--- begin Source extract ---
2. The test kit of claim 1, wherein the socket does not have a
cover.
3. The test kit of claim 1, wherein the head assembly is further
configured to align the head assembly with the socket.
4. The test kit of claim 1, wherein the head assembly includes a
package guider that surrounds a pick-and-place tool operating space
and guides the semiconductor package released from the
pick-and-place tool.
5. The test kit of claim 1, wherein the head assembly includes an
alignment tool aligning the head assembly with the socket.
6. The test kit of claim 5, wherein the alignment tool comprises:
an alignment tool body having a rectangular shape; at least one
latch press arranged on a bottom surface of the alignment tool body
to press at least one latch driver of the socket; and at least one
slide post arranged on a bottom surface of the alignment tool body
to press at least one slide driver of the socket.
7. The test kit of claim 6, wherein the at least one latch press
and the at least one slide post protrude from the bottom surface of
the alignment tool.
8. The test kit of claim 1, wherein the socket is mounted on an
interface board used for a burn-in test.
9. The test kit of claim 8, wherein the burn-in test is a
monitoring burn-in test (MBT).
10. The test kit of claim 1, wherein the socket is mounted on an
interface board used for a parallel test of the semiconductor
package.
11. The test kit of claim 1, wherein the socket is used for a land
grid array (LGA) package.
12. The test kit of claim 1, wherein the pick-and-place tool
attracts and loads/unloads the semiconductor package using a
vacuum.
13. The test kit of claim 5, wherein the head assembly further
comprises a socket guider having a structure allowing the alignment
tool to be attached to a bottom of the socket guider.
14. A method of testing a semiconductor package, comprising:
aligning a head assembly with a socket by inserting at least one
slide post of an alignment tool into a socket; releasing a
semiconductor package through a package guider; and attaching the
semiconductor package onto a socket.
15. The method of claim 14, wherein the aligning inserts the at
least one slide post into at least one slide driver of the
socket.
16. The method of claim 14, further comprising: attracting the
semiconductor package using a pick-and-place tool; and moving the
pick-and-place tool to a location above the package guider.
17. The method of claim 14, wherein the attaching includes pressing
at least one latch driver of the socket using at least one latch
press arranged on the alignment tool.
18. The method of claim 14, further comprising: preparing an
interface board mounted with a plurality of sockets that do not
have covers.
19. The method of claim 14, wherein the attaching includes pressing
an upper portion of the semiconductor package using a latch
arranged on the socket.
20. The method of claim 14, further comprising: performing an
electrical test on the semiconductor package attached to the
socket.
21. A head assembly comprising: a package guider that surrounds a
pick-and-place tool operating space and is configured to guide a
semiconductor package onto a socket; and an alignment tool
configured to align the head assembly with the socket.
22. A socket comprising: a latch driver configured to receive
pressure applied by a latch press; and a slide driver configured to
receive a protrusion from an alignment tool.
23. An alignment tool comprising: an alignment tool body; at least
one latch press arranged on a bottom surface of the alignment tool
body to press at least one latch driver of the socket; and at least
one slide post arranged on a bottom surface of the alignment tool
body to press at least one slide driver of the socket.
--- end Source extract ---
--- begin Dataset section ---
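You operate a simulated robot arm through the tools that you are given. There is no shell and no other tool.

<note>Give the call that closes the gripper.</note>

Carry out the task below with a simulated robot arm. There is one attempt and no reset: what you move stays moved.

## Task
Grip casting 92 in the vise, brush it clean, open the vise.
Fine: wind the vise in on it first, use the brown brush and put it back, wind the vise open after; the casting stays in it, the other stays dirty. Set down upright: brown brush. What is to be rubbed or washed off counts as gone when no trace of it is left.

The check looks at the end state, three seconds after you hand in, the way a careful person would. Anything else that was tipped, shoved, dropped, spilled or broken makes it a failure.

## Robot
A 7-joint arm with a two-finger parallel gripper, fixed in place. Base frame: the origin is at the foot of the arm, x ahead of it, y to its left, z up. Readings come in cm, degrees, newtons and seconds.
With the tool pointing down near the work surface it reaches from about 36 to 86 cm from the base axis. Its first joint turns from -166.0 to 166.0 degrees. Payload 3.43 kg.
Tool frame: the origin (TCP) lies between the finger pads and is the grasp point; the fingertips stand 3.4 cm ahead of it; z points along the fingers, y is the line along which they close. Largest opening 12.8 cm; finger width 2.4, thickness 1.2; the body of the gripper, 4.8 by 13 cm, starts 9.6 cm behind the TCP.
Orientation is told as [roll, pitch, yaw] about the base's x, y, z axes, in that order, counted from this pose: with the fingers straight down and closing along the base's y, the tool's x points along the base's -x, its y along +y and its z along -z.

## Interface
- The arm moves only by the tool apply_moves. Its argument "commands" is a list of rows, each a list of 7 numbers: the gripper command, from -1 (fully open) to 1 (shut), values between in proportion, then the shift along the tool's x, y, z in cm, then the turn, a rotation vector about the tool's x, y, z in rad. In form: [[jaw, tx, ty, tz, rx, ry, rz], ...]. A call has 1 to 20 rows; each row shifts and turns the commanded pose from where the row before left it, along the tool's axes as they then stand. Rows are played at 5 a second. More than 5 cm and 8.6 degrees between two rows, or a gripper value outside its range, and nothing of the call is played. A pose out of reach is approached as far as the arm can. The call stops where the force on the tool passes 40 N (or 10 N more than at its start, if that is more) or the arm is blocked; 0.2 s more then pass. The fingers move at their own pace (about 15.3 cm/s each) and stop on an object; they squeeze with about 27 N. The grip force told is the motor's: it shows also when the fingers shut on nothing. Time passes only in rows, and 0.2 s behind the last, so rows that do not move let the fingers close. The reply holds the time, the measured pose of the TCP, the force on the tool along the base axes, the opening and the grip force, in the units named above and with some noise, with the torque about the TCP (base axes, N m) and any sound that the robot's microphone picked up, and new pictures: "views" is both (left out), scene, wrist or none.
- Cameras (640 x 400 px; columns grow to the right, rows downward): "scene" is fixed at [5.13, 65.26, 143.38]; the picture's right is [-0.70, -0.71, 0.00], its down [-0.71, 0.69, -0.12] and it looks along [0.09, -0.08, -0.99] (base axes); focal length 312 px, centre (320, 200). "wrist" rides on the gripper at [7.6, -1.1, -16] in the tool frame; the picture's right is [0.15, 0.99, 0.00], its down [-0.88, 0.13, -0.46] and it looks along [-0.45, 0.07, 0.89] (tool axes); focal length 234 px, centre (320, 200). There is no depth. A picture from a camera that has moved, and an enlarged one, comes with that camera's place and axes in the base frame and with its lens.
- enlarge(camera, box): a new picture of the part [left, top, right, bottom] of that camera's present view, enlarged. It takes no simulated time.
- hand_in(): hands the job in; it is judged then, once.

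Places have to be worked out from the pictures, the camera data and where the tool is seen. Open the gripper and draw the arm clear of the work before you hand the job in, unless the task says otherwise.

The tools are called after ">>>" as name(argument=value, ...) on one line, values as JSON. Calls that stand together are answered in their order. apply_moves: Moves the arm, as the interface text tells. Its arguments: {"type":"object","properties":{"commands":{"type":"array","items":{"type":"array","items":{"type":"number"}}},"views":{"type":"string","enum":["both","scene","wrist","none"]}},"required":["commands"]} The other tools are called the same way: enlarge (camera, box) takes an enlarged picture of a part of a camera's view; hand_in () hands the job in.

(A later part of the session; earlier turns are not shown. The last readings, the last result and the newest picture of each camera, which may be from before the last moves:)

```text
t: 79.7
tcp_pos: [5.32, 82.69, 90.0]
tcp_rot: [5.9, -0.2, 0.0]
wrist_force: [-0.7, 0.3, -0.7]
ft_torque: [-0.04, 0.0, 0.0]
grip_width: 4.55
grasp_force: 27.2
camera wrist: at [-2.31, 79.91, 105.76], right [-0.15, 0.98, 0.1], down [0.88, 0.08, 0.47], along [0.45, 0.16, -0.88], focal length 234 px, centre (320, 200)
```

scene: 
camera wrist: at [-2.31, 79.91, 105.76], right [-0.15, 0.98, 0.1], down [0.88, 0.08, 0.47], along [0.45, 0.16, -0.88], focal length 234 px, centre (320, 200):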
--- end Dataset section ---
__Task directions__. Continue the source extract from where it stops.

__Answer__.
Description
PRIORITY STATEMENT
[0001] This application claims the benefit of Korean Patent
Application No. 10-2005-0010731, filed on Feb. 4, 2005, in the
Korean Intellectual Property Office, the disclosure of which is
incorporated herein in its entirety by reference.
BACKGROUND OF THE INVENTION
[0002] 1. Field of the Invention
[0003] Example embodiments of the present invention relate to a
test kit for a semiconductor package and method of testing a
semiconductor package using the same, and more particularly, to a
head assembly and socket which are used to test a semiconductor
package and a testing method using the head assembly and
socket.
[0004] 2. Description of the Related Art
[0005] As a semiconductor package decreases in size, e.g., gets
thinner and/or smaller, the semiconductor package may be changed
from a quad flat package using lead for an external connection
terminal to a ball grid array (BGA) package using a solder ball
and/or a land grid array (LGA) package using a solder land.
[0006] Semiconductor devices may be tested several times during
fabrication to determine functionality and/or acceptability.
Testing of semiconductor devices may be performed using a tester
that may include a computer and/or various measuring tools.
Electrical tests may include, but are not limited to, an electrical
die sorting (EDS) test performed on a wafer, a final test performed
on an assembled semiconductor package, a reliability test performed
on semiconductor chips on a wafer and/or an assembled semiconductor
package, etc.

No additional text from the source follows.